NASA and the US Department of Energy (DOE) have choose a handful of companies to devise concepts for bringing nuclear power to the moon, the agencies announced on Tuesday. With three 12-month contracts worth $5 million each, companies are expected to design fission surface power the systems design could be ready to launch by the end of the decade for demonstration on the Moon.
NASA and the DOE are exploring nuclear power because electricity, of course, isn’t exactly available on the Moon or further out in space. When astronauts return to the Moon and eventually travel to Mars, they will need a reliable, lightweight power system. It should also be able to work in different locations, as well as in different environmental and weather conditions. Fission systems meet the criteria.
By the end of the decade, NASA and the DOE want to test a 40 kilowatt-class fission power system on the Moon. To put that into perspective, a 40 kilowatt system could provide enough power to run 30 homes continuously for 10 years.

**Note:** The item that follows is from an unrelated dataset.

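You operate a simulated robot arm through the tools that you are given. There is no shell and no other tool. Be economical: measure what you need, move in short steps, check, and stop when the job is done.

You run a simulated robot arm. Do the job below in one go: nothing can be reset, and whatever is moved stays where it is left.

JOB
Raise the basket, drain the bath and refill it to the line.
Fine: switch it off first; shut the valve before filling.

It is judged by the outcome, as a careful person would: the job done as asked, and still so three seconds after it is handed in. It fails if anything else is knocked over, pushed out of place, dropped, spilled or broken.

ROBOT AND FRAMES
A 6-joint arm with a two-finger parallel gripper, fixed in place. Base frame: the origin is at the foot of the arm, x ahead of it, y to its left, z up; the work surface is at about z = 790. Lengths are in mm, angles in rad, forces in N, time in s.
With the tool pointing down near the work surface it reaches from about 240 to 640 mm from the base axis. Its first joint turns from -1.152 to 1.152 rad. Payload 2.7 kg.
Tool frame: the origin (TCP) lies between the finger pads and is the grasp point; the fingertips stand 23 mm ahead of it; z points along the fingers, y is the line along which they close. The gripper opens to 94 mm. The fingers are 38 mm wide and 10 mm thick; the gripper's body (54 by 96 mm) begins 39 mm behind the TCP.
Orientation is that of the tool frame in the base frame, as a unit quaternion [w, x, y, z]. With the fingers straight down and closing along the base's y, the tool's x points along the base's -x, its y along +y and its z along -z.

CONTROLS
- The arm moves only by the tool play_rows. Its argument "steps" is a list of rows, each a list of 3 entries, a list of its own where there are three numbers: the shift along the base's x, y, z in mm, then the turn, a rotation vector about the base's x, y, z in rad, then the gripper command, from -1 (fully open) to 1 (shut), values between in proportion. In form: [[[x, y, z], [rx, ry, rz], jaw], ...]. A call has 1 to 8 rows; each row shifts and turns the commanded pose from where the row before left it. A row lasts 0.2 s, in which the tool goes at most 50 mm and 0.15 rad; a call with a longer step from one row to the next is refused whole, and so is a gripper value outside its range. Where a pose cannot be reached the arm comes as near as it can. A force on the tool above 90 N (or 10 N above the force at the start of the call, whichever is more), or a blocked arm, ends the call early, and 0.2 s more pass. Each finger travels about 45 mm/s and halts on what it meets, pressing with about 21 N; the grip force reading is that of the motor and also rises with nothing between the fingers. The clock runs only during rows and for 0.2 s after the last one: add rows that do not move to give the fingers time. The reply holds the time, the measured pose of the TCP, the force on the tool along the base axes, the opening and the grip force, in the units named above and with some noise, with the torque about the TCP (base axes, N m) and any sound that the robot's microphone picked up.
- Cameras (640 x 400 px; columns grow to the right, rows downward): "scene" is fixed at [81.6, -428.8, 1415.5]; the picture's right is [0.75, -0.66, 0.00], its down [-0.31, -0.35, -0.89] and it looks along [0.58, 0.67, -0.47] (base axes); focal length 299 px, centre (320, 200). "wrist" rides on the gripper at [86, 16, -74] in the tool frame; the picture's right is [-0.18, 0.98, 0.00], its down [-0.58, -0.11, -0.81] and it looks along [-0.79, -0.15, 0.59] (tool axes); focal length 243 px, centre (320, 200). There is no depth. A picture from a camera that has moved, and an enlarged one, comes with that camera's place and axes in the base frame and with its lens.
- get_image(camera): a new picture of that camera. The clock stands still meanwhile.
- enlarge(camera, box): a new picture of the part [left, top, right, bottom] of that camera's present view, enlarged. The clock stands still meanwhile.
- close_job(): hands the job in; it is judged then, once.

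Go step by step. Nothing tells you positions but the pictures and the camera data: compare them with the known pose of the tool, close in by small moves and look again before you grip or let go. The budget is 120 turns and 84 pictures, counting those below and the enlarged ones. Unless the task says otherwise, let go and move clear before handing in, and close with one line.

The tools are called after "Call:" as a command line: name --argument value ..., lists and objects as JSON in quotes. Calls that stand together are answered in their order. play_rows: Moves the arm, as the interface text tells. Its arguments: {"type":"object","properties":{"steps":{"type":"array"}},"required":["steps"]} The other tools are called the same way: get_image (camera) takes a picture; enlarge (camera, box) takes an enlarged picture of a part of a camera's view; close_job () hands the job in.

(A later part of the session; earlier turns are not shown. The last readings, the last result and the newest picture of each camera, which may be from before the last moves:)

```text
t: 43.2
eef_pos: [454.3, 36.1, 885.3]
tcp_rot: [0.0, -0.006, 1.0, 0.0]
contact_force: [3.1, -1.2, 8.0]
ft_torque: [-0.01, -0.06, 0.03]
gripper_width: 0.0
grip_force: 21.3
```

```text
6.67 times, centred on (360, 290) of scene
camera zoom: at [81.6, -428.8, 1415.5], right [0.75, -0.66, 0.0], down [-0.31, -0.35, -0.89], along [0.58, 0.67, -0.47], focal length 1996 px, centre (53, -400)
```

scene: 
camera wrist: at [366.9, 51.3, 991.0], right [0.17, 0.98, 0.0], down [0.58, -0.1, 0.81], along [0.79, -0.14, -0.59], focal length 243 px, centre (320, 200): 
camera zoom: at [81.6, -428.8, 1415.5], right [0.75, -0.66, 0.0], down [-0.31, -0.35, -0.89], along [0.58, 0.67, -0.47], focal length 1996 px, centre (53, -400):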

The companies that will receive the new contracts are expected to design 40 kilowatt systems that are expected to last at least 10 years in the lunar environment.
“The Fission Surface Power project is a very feasible first step toward establishing nuclear power on the Moon by the United States,” John Wagner, director of the DOE’s Idaho National Laboratory, said in a statement. . “I can’t wait to see what each of these teams achieve.”
The three contracts go to: Lockheed Martin, which will partner with BWXT and Creare; Westinghouse, which will partner with Aerojet Rocketdyne; and IX, a joint venture between Intuitive Machines and X-Energy that will partner with Maxar and Boeing.